Aim:
Your task is to gather the lines below that hold the string "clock".

──────── Data shown ────────

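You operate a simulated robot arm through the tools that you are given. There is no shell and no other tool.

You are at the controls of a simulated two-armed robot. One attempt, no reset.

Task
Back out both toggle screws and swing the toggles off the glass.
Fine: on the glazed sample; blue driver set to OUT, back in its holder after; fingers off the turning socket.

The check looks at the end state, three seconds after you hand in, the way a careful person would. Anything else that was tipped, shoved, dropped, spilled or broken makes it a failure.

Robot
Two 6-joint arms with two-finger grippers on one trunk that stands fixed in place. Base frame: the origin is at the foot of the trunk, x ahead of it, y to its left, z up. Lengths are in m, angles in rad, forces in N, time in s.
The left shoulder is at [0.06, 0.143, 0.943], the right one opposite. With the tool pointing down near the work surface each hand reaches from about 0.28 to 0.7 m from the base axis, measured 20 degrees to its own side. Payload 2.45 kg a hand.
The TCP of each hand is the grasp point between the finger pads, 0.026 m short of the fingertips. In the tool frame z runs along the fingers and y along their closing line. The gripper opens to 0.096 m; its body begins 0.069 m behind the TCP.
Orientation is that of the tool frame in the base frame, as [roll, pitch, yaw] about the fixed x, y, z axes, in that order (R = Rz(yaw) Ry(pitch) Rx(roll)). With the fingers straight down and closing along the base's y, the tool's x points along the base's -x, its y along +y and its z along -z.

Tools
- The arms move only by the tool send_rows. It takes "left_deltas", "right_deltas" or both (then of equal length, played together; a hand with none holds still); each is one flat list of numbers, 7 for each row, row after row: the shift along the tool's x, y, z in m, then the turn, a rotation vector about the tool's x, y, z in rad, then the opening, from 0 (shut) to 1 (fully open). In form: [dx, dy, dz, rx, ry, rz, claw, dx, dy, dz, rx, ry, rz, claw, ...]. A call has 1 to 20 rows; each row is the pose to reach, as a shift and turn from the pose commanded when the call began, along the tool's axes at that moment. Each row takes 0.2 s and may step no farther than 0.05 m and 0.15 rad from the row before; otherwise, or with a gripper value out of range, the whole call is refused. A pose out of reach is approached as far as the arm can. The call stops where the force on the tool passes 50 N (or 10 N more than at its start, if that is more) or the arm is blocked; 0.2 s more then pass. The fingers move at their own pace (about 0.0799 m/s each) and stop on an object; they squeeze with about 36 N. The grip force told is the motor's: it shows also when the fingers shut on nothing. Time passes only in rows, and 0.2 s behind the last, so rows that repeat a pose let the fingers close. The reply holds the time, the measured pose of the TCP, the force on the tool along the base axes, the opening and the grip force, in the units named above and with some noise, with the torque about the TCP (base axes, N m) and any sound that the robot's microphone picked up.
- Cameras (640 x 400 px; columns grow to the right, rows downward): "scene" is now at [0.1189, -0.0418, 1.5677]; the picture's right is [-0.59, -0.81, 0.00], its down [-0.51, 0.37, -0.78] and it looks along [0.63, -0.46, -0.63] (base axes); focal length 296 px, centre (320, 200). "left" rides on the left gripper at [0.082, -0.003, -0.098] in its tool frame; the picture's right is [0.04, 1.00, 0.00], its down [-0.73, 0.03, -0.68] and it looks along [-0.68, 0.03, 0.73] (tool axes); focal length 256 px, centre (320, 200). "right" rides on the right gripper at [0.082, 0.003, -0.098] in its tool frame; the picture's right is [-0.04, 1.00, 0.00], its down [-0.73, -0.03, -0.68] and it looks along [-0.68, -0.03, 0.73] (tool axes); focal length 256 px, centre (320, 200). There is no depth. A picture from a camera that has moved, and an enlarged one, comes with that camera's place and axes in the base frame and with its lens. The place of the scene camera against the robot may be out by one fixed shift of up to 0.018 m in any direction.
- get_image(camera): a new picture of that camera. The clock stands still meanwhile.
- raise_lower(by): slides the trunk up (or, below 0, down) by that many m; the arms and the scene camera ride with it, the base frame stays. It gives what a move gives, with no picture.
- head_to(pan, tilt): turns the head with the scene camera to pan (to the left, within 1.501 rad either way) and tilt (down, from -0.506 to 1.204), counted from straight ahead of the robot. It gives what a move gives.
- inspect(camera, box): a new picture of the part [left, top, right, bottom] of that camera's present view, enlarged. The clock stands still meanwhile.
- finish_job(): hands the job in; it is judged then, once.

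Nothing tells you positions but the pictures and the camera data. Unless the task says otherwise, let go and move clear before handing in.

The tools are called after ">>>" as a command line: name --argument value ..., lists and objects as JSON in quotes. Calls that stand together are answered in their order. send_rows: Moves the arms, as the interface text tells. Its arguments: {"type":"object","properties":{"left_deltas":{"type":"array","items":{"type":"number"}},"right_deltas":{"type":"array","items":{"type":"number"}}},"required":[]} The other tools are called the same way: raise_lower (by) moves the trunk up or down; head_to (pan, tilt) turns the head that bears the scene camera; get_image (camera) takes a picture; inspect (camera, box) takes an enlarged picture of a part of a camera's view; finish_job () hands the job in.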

────────

Answer to this problem:
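- get_image(camera): a new picture of that camera. The clock stands still meanwhile.
- inspect(camera, box): a new picture of the part [left, top, right, bottom] of that camera's present view, enlarged. The clock stands still meanwhile.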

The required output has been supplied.